Why not Quadmesters?

When I discuss abortion with people one of the things that I find most interesting in many pro-choicers is the reliance on trimester framework created by Harry Blackmun in Roe v. Wade. Many people who are pro-choice say that abortion should be legal in the first two trimesters but illegal in the third or legal in the first but then illegal in the second and third.

One way of dealing with this that I've been thinking up is asking them something like, "Why not legal in the first three quadmesters but illegal in the fourth quadmester?" or "Why not legal in the first semester but illegal in the last semester?" or "What would you say to someone who thinks abortion should be legal in the first two pentamesters but illegal in the last three pentamesters?" and so on.

These questions might force individuals who are pro-choice to think about why pregnancy and the legality of abortion should be divided by 3 trimesters and not 2 semesters or 4 quadmesters or 5 pentamesters, and so on. How is the trimester framework any more objective than my quadmester framework?

It's quite obvious to most prolifers that the grounding for the trimester framework is completely arbitrary. There is nothing that magically changes in the unborn child from the last day of the first or second trimester to the first day of the second or third trimester that makes the unborn child more worthy of legal protection. The child is merely one day older. Yet the trimester framework has been used for so long that it is almost seen as set in stone that pregnancy and the legality of abortion should be divided by the number three.

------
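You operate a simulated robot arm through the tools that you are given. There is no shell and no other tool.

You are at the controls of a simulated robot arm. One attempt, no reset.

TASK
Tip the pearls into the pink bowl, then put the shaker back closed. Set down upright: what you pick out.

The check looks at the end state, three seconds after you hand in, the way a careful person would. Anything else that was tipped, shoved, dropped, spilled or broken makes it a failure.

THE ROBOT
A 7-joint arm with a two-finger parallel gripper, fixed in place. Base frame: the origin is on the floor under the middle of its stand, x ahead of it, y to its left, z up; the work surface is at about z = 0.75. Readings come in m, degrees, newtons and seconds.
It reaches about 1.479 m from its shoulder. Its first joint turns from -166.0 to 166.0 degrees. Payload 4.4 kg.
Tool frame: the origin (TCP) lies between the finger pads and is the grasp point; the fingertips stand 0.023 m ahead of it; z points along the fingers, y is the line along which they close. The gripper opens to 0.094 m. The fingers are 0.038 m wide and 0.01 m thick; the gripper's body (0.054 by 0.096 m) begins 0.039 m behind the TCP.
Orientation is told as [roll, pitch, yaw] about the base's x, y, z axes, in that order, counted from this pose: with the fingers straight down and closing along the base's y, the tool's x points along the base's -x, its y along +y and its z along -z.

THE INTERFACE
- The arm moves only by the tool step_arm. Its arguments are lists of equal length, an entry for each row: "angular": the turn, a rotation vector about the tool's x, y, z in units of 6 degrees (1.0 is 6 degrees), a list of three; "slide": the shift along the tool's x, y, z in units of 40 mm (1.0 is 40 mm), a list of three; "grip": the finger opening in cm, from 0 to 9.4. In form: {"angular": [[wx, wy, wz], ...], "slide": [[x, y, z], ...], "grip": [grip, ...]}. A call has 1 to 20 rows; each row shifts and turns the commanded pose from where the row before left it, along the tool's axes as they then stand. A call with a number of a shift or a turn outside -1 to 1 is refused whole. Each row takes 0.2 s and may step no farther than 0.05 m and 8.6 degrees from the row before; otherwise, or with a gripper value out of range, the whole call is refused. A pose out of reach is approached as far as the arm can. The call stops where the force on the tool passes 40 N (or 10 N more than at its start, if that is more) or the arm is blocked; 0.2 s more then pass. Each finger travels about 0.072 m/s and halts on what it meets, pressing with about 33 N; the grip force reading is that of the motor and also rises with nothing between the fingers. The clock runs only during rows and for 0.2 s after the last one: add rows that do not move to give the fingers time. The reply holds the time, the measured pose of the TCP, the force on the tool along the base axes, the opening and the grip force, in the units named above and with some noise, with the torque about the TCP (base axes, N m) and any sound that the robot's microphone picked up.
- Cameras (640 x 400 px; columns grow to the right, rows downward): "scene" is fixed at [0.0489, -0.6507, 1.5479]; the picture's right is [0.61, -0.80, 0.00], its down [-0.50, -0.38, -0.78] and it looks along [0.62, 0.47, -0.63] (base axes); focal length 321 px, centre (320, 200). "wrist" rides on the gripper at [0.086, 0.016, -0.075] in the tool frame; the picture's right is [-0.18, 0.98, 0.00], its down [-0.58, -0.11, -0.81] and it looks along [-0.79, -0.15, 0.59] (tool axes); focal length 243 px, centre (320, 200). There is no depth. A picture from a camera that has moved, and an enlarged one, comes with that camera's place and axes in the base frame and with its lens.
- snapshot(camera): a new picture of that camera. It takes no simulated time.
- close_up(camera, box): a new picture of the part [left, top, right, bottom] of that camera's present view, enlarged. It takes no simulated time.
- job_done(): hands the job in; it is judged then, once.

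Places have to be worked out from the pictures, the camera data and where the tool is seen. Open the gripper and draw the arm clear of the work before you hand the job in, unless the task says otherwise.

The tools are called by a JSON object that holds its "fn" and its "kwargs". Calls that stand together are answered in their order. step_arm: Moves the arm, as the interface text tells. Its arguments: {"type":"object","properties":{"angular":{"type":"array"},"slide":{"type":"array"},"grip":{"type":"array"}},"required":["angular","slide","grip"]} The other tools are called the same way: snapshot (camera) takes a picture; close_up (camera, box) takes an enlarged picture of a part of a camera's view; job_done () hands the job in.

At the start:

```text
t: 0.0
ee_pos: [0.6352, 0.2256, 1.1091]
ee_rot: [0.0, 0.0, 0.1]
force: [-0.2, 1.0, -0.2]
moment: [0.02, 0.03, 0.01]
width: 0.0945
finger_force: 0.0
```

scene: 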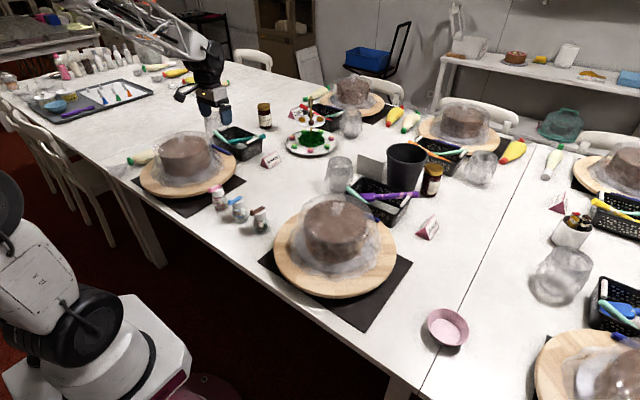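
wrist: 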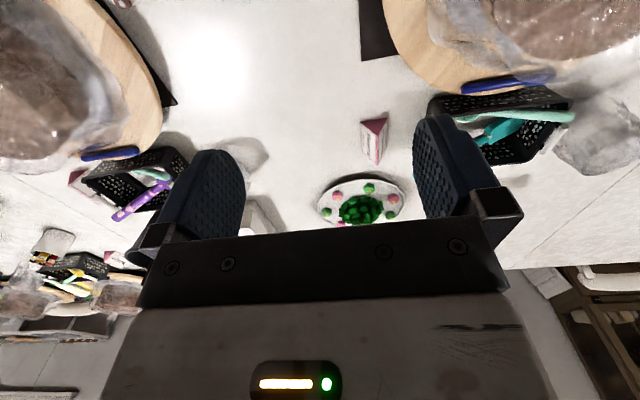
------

Asking "Why not Quadmesters?" might get some pro-choice people with trimester beliefs to start wondering what their stance on abortion is actually based on. They might eventually discover that instead of objective facts their position is based arbitrary time frames, what they believe is popular opinion, and nothing but "penumbras, formed by emanations."

1 comment:

  1. Anonymous4:55 AM

    A minor point, but the "tri" I'm trimester refers to the number of months, not the number of divisions. So there are only 2.25 "quadmesters" in a 9-month pregnancy.